# Required work:
All lines featuring the string "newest" are to be listed.

[BEGIN]

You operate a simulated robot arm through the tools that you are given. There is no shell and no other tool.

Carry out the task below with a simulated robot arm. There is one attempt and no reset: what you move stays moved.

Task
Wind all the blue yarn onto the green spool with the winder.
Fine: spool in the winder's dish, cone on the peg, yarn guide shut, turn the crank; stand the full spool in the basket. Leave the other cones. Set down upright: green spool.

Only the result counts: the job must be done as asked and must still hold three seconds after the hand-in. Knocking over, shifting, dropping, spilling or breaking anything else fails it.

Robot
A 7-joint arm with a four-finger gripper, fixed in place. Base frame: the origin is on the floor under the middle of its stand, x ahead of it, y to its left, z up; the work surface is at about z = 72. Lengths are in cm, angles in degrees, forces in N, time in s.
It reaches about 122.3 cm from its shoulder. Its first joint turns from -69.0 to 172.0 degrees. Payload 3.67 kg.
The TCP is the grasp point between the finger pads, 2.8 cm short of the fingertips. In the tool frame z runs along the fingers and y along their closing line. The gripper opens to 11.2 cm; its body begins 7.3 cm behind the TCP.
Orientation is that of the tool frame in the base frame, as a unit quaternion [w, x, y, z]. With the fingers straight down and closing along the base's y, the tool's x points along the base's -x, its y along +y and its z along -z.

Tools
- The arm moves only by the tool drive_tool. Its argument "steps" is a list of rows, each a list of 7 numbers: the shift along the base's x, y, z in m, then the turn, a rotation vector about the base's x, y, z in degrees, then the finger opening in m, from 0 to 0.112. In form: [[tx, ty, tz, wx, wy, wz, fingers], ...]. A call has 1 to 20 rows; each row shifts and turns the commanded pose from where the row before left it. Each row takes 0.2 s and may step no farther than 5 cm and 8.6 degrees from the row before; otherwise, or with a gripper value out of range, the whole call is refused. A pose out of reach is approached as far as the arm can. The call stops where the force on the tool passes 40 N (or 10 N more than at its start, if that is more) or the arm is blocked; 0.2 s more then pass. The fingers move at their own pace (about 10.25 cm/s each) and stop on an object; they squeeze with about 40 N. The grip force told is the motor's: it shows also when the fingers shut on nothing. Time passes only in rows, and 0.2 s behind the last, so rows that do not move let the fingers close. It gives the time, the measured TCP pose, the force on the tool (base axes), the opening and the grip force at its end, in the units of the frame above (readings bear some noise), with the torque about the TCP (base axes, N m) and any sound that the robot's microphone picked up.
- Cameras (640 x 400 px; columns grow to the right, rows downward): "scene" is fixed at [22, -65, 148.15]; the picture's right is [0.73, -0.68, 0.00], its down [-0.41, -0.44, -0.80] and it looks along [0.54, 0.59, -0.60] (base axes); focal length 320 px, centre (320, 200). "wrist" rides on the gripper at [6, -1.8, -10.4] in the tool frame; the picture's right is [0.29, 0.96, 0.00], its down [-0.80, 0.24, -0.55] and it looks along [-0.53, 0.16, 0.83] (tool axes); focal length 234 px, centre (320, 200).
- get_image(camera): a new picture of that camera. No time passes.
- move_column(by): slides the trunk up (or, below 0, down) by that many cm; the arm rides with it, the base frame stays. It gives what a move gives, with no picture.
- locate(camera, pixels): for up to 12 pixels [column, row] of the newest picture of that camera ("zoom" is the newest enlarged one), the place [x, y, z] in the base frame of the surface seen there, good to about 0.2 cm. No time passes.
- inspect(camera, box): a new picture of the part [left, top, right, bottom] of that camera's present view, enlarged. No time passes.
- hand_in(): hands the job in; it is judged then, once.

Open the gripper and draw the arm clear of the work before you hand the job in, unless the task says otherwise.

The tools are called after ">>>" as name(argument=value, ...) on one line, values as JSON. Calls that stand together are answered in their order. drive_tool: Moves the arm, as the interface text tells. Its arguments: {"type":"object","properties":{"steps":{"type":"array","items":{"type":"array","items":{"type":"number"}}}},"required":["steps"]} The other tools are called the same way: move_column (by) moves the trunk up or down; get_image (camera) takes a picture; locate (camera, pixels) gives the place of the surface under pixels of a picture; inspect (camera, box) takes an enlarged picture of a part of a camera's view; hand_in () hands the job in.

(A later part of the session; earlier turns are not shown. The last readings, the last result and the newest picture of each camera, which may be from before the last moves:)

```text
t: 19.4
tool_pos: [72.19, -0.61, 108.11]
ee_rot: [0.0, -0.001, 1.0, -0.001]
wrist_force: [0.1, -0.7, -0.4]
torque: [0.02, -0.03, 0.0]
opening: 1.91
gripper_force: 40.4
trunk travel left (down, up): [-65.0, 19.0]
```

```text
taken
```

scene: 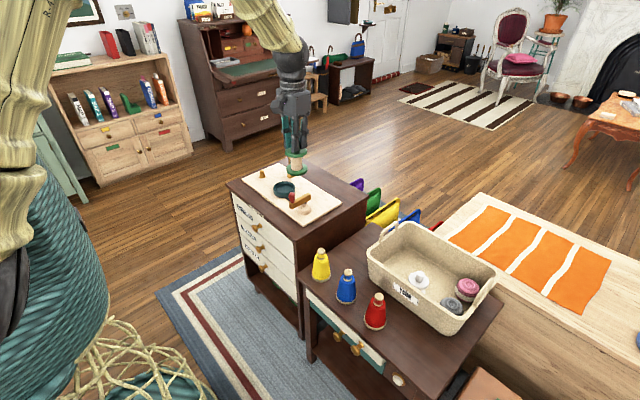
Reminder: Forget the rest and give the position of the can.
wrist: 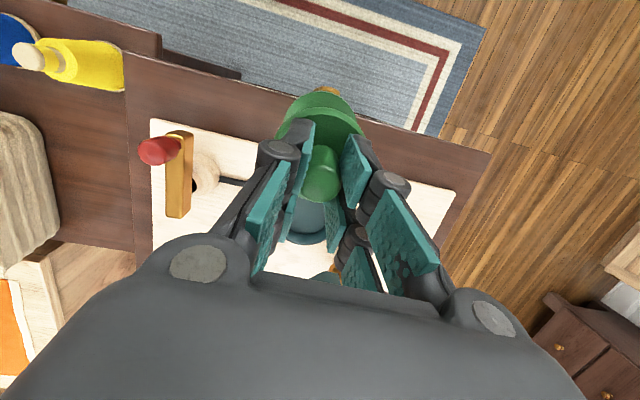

[END]

# Reply to the exercise:
- locate(camera, pixels): for up to 12 pixels [column, row] of the newest picture of that camera ("zoom" is the newest enlarged one), the place [x, y, z] in the base frame of the surface seen there, good to about 0.2 cm. No time passes.
(A later part of the session; earlier turns are not shown. The last readings, the last result and the newest picture of each camera, which may be from before the last moves:)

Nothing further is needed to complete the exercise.